-- start of Source material --

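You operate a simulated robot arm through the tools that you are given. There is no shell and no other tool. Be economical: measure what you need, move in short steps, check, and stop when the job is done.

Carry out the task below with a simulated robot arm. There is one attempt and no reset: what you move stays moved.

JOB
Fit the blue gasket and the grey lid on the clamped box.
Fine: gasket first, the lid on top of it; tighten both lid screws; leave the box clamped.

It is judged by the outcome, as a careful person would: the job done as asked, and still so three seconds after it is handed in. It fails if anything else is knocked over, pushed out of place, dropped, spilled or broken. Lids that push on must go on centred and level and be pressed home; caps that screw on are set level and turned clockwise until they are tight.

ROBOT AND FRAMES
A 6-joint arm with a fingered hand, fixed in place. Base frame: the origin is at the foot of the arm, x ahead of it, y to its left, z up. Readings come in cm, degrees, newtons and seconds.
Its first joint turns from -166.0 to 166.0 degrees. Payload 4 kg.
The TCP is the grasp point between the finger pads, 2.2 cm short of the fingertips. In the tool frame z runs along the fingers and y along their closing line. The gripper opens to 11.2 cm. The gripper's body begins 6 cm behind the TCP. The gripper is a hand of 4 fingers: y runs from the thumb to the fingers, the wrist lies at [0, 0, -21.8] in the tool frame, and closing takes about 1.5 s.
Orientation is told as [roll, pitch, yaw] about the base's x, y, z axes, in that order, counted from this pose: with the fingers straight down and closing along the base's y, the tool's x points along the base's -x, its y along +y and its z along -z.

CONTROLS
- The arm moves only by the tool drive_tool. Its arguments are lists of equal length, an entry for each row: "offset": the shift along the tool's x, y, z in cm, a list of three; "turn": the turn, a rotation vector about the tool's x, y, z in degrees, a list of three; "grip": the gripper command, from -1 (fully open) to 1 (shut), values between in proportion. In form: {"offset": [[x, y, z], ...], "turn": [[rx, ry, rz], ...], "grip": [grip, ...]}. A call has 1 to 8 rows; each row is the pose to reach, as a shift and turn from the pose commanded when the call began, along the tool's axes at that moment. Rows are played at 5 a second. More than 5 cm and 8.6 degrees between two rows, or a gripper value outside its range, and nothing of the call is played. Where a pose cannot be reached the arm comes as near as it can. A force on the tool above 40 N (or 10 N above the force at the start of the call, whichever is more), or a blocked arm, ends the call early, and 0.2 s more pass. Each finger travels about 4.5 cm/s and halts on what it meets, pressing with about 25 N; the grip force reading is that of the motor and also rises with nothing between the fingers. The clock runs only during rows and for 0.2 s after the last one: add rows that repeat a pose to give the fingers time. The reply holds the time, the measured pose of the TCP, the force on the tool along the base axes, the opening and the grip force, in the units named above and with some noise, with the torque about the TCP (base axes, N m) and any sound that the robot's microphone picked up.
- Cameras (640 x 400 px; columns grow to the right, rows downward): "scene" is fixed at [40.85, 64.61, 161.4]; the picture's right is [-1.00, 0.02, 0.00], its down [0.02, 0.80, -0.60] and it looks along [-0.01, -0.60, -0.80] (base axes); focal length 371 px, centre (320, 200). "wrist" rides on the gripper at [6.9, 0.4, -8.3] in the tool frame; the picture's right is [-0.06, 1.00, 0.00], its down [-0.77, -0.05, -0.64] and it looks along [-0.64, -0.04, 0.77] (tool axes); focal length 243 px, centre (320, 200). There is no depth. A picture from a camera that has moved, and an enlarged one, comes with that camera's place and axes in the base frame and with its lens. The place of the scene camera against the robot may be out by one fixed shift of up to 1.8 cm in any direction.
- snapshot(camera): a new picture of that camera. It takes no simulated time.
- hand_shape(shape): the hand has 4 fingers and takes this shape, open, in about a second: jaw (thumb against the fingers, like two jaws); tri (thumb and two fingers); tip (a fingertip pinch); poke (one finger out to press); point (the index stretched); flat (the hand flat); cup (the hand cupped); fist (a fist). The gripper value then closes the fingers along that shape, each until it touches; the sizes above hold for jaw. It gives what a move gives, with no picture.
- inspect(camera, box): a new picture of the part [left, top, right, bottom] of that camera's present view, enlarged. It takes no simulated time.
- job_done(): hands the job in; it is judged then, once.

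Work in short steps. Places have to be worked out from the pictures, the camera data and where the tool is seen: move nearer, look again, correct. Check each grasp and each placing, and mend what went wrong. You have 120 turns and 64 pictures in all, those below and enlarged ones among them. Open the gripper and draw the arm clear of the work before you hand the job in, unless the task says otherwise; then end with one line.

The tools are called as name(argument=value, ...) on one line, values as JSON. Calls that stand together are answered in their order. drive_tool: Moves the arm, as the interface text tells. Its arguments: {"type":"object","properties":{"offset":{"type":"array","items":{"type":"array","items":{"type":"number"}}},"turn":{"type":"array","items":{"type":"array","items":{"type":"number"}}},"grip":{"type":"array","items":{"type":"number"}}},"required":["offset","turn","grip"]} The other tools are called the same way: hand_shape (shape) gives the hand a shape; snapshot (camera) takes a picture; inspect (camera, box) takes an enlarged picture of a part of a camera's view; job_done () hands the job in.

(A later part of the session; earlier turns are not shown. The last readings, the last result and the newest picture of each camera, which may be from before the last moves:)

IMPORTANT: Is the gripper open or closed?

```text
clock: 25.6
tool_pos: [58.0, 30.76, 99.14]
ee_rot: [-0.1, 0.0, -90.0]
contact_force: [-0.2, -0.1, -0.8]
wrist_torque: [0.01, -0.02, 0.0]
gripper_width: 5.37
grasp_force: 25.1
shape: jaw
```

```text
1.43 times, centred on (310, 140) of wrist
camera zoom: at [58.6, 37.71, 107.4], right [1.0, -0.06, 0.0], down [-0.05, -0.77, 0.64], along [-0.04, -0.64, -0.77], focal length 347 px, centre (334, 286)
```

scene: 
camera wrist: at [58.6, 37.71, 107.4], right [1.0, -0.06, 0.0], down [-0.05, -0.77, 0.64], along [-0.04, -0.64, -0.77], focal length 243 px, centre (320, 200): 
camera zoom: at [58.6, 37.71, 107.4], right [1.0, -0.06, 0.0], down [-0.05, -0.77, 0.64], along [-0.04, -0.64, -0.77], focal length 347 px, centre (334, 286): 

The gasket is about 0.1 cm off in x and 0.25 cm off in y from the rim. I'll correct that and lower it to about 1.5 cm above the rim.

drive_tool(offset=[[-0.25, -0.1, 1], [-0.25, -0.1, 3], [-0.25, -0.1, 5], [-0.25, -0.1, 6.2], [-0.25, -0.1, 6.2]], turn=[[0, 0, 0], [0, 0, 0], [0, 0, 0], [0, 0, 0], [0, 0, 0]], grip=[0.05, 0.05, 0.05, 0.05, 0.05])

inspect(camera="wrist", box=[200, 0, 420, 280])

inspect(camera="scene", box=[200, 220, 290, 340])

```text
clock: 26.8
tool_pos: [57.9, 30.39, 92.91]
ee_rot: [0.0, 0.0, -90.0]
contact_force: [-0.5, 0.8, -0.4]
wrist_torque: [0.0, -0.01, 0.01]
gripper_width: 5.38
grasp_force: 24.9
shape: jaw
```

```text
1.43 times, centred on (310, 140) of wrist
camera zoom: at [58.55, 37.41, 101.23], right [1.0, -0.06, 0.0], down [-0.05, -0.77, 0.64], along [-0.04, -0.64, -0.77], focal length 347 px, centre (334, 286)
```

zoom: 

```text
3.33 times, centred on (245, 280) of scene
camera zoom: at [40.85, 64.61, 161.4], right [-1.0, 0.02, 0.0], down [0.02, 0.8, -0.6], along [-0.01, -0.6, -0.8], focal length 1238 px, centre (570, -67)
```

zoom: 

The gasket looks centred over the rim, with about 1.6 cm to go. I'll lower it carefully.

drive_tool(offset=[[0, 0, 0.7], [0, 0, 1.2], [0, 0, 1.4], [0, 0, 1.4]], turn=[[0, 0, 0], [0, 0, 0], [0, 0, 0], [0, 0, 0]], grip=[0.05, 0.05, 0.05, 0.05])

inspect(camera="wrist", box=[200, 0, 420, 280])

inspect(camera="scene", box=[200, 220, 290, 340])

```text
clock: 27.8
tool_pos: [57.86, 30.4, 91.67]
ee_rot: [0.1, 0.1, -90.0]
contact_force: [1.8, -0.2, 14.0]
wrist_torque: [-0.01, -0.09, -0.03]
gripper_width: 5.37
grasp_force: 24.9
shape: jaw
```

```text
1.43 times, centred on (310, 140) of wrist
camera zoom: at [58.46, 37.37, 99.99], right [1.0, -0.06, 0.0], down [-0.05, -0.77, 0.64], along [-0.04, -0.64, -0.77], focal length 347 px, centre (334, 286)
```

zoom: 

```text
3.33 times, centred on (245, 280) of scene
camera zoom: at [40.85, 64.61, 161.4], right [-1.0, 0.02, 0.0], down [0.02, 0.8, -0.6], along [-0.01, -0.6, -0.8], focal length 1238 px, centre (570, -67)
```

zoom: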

-- end of Source material --

#### Exercise aim
Gather all lines from the listing above in which "simulated" occurs.

#### The answer
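You operate a simulated robot arm through the tools that you are given. There is no shell and no other tool. Be economical: measure what you need, move in short steps, check, and stop when the job is done.
Carry out the task below with a simulated robot arm. There is one attempt and no reset: what you move stays moved.
- snapshot(camera): a new picture of that camera. It takes no simulated time.
- inspect(camera, box): a new picture of the part [left, top, right, bottom] of that camera's present view, enlarged. It takes no simulated time.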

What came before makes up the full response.